Spätestens seit der Silvesternacht von Köln sind antimuslimische Ressentiments auch in der so genannten „Mitte der Gesellschaft“ angekommen. „Junge Moslems geben den Frauen zwar nicht die Hand, aber sie greifen ihnen in den Schritt“ ist die mittlerweile schon mehrfach gehörte und zu lesende Pauschalverurteilung. Da spielt es keine Rolle, dass der Großteil der in Europa gestrandeten moslemischen Flüchtlinge vor Islamisten geflohen ist. Da wird plötzlich vergessen, dass Moslems in Kenia vor kurzem erst Christen in einem Bus vor einem islamistischen Terroranschlag geschützt haben oder in Paris Weihnachtsmessen von Muslimen in einem symbolischen Akt der Brüderlichkeit bewacht wurden. Wenn es Anschläge gebe, „dann töten sie uns gemeinsam“, so dieses deutliche Bekenntnis zur Solidarität. „Bekenntnis“, da haben wir das Wort wieder!

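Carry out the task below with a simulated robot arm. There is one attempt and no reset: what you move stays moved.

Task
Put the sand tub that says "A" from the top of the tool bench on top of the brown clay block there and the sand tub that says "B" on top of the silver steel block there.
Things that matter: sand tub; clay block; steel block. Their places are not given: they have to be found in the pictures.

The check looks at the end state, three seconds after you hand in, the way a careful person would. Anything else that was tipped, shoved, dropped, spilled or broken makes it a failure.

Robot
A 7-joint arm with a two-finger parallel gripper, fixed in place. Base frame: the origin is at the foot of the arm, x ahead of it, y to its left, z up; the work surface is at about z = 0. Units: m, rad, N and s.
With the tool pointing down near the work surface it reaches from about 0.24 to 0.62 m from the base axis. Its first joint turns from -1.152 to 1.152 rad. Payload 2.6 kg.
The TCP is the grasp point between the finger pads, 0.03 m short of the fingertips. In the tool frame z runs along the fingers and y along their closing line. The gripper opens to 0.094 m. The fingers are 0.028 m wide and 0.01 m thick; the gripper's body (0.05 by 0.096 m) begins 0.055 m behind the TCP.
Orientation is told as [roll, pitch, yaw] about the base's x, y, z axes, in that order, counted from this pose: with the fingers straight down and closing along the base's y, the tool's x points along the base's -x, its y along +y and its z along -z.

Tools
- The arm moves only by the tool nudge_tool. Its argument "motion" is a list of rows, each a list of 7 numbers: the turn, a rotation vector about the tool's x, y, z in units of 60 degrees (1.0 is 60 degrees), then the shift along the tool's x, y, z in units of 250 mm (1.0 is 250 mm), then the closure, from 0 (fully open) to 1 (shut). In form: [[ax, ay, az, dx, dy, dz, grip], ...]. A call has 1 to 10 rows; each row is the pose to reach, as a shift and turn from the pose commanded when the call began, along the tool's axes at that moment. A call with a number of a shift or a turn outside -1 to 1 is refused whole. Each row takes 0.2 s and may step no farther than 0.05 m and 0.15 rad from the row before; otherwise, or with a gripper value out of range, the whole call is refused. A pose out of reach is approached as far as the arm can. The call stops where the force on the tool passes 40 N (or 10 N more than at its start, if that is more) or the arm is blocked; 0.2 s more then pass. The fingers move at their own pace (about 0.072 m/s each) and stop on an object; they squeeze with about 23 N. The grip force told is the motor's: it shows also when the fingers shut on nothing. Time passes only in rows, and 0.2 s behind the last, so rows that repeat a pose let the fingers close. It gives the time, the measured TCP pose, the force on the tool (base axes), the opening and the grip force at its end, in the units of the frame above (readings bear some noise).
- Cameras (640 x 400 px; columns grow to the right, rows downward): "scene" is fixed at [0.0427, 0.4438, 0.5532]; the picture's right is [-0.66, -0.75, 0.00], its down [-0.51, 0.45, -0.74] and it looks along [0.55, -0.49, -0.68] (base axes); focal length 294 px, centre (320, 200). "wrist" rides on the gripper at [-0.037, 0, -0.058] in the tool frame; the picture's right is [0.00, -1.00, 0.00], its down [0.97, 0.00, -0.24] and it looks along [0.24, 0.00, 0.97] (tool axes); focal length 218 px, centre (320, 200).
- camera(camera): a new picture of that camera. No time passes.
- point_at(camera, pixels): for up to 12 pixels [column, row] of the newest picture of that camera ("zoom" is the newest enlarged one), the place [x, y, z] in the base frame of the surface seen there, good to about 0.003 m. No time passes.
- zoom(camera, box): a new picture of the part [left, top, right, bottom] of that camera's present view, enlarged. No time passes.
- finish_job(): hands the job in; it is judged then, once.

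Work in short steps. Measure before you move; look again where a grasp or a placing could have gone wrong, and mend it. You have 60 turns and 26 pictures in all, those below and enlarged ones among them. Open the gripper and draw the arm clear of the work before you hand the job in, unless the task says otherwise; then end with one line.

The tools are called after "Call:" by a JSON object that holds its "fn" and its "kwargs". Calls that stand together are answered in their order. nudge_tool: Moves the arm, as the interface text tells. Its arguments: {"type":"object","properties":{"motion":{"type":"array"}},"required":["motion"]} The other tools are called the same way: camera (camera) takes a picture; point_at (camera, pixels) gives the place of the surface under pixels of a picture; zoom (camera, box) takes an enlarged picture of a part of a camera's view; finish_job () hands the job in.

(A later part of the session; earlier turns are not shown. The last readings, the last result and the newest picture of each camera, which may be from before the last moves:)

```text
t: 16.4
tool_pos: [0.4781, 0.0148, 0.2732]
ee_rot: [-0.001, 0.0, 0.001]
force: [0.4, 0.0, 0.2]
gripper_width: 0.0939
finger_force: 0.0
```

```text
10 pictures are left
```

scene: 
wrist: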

Wie schwer auch wir uns in unserer Kirche mit dieser Herausforderung tun, zeigen zwei Nachrichten der letzten Tage: Kardinalstaatssekretär Pietro Parolin forderte einmal mehr führende Islam-Gelehrte auf, die terroristischen Gewalttaten „ohne Zweideutigkeiten zu verurteilen“.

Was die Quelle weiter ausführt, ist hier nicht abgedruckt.